Thaw Travelling Exhibition Condition Reporting

By: Christine Olsen, Registrar
As you’ve already read on previous blogs from my colleagues, the Thaw Travelling exhibition is going to be going to the Cleveland Museum of Art in February 2010. There are many steps that are taken in advance of a travelling show, or any loan for that matter, including signing loan agreements, making packing and shipping arrangements, and condition reporting. It is the latter step, condition reporting, that the Curator of the Thaw Collection, Eva Fognell, and I have been diligently working on the last few weeks.
There are over 100 objects going on loan with this show, from goggles to totem poles, and they all have to be photographed in the round and have every detail of their condition recorded. For large or detail heavy works or those with many condition issues, condition reporting is time consuming and tedious. We use ample lighting, black lights, magnifying glasses and other “toys” to help us see minute detail. Condition reporting it is a very important step in the processing of any loan and has to be done many times along the way. If damage should happen I need to know where along the way it occurred and develop a plan to remedy it as soon as possible.
Once the objects are unpacked at CMA they will be condition reported again in case anything has changed during packing and shipping. Eva and Chris Rossi, our Associate Curator of Exhibitions, are going to be responsible for this task on that end (they are taking over my role as supervisor of condition reporting and installation for this travelling show; and as any registrar will tell you, giving up control but maintaining the responsibility is hard on the nerves!).
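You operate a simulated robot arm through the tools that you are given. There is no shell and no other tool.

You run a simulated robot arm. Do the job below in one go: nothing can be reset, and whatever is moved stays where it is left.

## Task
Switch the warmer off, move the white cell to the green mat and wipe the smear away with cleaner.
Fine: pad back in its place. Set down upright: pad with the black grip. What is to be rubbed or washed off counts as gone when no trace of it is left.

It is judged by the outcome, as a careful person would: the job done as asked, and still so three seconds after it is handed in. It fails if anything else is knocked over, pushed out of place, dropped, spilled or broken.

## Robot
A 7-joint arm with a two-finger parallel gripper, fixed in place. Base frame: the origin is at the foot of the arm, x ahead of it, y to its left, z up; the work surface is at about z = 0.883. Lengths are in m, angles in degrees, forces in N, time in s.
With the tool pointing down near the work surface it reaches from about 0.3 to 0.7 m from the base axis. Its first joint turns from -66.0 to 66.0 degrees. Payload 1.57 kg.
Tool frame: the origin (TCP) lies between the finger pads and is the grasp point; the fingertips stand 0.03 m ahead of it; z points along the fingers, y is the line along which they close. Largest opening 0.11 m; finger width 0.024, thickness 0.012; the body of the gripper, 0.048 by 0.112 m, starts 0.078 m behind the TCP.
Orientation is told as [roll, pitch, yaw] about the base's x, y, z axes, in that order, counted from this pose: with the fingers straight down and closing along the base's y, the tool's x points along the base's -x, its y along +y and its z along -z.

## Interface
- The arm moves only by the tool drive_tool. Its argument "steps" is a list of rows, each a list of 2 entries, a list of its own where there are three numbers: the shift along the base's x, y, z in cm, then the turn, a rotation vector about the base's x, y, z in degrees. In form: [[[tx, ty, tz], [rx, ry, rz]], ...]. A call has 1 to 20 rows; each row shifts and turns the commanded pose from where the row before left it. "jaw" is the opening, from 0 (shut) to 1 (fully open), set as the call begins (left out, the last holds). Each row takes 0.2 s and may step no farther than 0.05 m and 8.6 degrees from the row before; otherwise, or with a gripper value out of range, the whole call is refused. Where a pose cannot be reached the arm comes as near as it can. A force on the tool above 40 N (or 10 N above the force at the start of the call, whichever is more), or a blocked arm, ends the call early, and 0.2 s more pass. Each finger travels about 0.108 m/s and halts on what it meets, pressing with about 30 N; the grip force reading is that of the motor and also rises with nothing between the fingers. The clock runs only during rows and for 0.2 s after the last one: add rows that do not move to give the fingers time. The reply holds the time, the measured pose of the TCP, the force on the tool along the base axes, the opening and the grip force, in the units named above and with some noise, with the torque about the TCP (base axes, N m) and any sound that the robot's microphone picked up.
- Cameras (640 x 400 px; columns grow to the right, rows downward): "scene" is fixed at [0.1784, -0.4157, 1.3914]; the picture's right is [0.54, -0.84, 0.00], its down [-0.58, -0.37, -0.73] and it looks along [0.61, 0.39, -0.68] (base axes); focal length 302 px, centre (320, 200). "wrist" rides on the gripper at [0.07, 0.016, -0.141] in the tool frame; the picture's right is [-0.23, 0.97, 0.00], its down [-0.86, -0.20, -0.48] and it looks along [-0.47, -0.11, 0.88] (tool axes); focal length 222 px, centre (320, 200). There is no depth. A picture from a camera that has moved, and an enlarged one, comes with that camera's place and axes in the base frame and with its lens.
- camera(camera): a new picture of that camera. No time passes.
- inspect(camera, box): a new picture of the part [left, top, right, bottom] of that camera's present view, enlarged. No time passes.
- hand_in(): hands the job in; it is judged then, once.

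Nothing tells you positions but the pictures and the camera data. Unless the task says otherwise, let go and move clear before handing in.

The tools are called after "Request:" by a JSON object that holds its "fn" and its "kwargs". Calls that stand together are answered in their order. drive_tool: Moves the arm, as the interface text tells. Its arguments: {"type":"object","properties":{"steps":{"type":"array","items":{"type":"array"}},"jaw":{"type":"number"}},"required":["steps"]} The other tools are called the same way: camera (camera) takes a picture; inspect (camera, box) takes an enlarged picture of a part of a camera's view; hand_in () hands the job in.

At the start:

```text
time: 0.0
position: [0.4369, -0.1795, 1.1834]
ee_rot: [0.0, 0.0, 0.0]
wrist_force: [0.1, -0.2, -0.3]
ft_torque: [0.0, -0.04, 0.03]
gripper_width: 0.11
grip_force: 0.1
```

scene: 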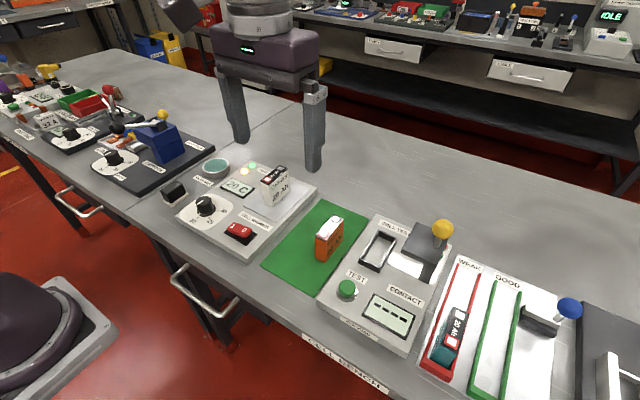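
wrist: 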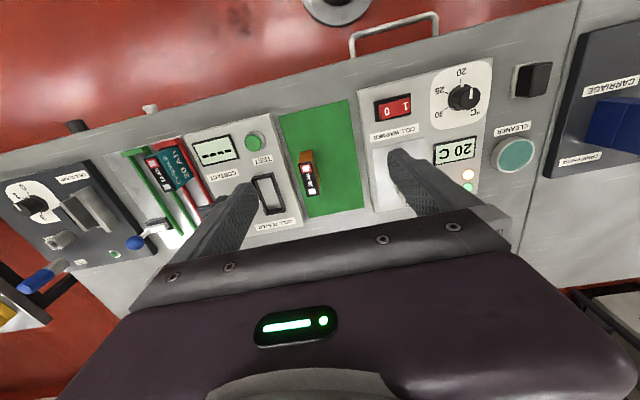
When the venue is ready to be de-installed in May, Eva and Chris will go and do it all over again; with a final round of reports done by me upon its’ unpacking at FAM. Travel is inevitably hard on objects and I expect there to be some changes seen on some items, particularly those that are very fragile (which our American Indian collection inherently is); however, the opportunity to share our collection with visitors far and wide makes it well worth it.

If you have good attention to detail and lots of patience, you would do well as a registrar; condition reporting is the ultimate test of these skills. I am sure Curators such as Eva and Chris would agree that it is best left to registrars; I thank them for being such great team players!